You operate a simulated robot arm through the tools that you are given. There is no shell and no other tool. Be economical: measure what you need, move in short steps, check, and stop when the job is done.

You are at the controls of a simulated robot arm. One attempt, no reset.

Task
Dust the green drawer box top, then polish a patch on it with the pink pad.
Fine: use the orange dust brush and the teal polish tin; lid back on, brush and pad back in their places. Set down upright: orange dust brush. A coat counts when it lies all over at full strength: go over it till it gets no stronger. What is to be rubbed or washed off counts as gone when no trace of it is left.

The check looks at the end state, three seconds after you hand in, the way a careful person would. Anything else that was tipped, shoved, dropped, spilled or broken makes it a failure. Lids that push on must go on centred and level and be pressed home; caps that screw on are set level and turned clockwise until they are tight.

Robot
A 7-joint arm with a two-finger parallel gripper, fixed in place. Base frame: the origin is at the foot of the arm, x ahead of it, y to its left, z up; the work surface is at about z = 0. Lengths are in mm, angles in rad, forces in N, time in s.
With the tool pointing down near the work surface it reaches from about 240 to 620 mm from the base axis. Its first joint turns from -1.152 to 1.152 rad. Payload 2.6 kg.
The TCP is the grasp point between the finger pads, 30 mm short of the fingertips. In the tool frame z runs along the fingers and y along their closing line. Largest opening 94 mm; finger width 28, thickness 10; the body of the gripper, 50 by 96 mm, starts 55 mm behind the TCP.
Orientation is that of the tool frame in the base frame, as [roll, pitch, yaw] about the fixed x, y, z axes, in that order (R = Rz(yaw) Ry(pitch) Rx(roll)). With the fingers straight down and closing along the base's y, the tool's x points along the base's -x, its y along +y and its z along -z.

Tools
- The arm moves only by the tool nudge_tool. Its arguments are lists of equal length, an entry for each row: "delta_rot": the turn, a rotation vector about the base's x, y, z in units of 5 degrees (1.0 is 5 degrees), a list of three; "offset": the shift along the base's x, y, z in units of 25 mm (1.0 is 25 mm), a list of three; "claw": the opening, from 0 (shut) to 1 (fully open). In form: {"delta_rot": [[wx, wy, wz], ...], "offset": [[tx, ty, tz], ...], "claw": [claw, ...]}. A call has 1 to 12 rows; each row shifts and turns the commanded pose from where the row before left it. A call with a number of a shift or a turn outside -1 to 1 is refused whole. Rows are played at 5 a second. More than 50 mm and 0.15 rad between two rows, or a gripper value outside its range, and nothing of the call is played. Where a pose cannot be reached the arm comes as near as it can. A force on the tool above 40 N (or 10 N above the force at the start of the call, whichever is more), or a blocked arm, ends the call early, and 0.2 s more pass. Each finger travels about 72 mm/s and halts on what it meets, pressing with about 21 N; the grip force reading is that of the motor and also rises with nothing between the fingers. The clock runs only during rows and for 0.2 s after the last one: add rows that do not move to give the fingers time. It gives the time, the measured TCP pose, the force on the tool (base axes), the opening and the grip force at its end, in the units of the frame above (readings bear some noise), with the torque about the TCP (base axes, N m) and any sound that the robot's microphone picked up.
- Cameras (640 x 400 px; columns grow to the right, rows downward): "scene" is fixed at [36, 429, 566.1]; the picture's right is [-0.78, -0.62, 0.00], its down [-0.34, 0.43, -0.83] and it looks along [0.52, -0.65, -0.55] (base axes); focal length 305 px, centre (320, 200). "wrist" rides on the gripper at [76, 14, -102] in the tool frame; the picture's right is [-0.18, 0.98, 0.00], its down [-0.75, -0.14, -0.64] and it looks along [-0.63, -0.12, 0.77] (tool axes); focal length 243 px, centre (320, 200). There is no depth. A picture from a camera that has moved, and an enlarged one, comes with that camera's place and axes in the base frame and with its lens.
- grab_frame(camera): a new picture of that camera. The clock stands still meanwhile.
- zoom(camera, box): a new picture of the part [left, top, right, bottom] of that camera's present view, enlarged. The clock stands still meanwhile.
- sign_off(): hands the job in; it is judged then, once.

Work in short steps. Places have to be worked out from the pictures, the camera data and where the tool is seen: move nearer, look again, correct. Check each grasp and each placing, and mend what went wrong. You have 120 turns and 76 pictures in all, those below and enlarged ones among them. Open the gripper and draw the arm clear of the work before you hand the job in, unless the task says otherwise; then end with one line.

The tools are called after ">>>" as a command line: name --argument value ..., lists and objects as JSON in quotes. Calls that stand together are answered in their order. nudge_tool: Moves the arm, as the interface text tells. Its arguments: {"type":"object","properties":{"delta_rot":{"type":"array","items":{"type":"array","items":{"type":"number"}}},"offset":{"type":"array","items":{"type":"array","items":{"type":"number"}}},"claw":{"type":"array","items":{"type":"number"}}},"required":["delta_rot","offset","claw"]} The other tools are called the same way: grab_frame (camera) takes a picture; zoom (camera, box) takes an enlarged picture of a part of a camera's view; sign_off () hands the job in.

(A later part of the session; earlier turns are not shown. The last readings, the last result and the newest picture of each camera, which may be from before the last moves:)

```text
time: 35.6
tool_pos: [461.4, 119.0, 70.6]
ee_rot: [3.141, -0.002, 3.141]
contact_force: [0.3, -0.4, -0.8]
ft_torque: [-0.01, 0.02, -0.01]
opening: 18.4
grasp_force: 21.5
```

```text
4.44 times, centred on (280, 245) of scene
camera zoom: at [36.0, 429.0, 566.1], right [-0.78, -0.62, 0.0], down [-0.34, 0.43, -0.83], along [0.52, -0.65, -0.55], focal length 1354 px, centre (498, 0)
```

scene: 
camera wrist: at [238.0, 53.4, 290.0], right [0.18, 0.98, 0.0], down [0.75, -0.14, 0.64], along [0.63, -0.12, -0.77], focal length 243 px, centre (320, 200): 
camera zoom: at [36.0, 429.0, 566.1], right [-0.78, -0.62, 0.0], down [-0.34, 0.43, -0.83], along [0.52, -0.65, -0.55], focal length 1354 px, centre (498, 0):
• • • •
Your answer should be a single number: the count of lines holding the word "part".

Finished answer — 3